Ramaswamy’s argument comes straight from the Republican playbook, including the attacks on critical race theory and reimagining slavery, to argue that demanding racial justice merely perpetuates divisiveness, what he calls “reverse racism.”
“I’m sure the boogeyman white supremacists exist somewhere in America. I have just never met him. Never seen one. Never met one in my life, right? Maybe I will meet a unicorn sooner. And maybe those exist, too,” he said during an Iowa campaign stop.
Perhaps to shore up that argument, Ramaswamy suddenly picked a fight with Massachusetts Democratic Rep. Ayanna Pressley, an African American member of the progressive “Squad” in the Congress.
In 2019, as Democratic House members were locked in a heated and public debate on the path ahead, Pressley stated, “We don’t need any more brown faces that don’t want to be a brown voice. … We don’t need any more black faces that don’t want to be a black voice.” The Post said Pressley appeared to be referring to the Congressional Black Caucus, an ally of the then Speaker, Nancy Pelosi. But Pressley’s spokeswoman explained that she was trying to make the point that “diversity at the table doesn’t matter if there’s not real diversity in policy.”
Enter Ramaswamy. “It’s racist. It’d make the Grand Wizard of the KKK proud,” he wrote on X, formerly known as Twitter. He said on CNN’s “Inside Politics” that he raised the matter “to provoke an open and honest discussion in this country.”
That did not fly with Pressley, who, on MSNBC’s “Politics Nation,” accused Ramaswamy of a “verbal assault” that was “shameful” and “dangerous.” She added, “It is not that long ago that we were besieged by images of white supremacists carrying tiki torches in Charlottesville. It was not that long ago that a white supremacist mob seized the Capitol, waving Confederate flags and erecting nooses on the West Lawn of the Capitol.” She said her “ancestors and living family members have been brutalized, lynched, raped by the Ku Klux Klan.”
Even after the recent killing of three African Americans by an avowed racist European American in Jacksonville, Ramaswamy refused to budge. In his interview with MSNBC’s Dana Bash, he argued that having respect for the victims meant “not bring[ing] them into partisan politics.” It is the left who are the real racists, he maintained.
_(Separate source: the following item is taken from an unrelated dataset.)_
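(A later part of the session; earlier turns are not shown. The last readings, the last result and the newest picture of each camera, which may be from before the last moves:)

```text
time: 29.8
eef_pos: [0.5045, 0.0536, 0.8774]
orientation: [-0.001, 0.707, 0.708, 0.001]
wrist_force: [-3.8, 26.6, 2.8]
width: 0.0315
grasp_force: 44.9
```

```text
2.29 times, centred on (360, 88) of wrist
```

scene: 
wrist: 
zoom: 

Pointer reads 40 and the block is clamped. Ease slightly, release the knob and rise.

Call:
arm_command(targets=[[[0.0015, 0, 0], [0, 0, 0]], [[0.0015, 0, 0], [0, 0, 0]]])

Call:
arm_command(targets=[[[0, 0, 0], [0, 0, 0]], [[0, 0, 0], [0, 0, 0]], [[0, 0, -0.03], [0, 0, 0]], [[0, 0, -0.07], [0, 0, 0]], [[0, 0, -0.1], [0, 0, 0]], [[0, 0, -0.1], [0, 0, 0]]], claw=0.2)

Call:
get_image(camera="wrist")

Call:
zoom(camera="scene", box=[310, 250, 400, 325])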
In the rarefied atmosphere of the cloistered super-rich, Ramaswamy is either oblivious to or refuses to admit the fact that his and his family’s achievements in this country are due at least in part to the very activism against which he rails, that without the civil rights movement of the 1960s, life would have been very different for them. That is why he runs the risk of being compared to the proverbial dry coconut: brown outside but white inside and close cousin to a certain brand of cookies. He could take comfort from the fact that he would not be first or the last to be so branded.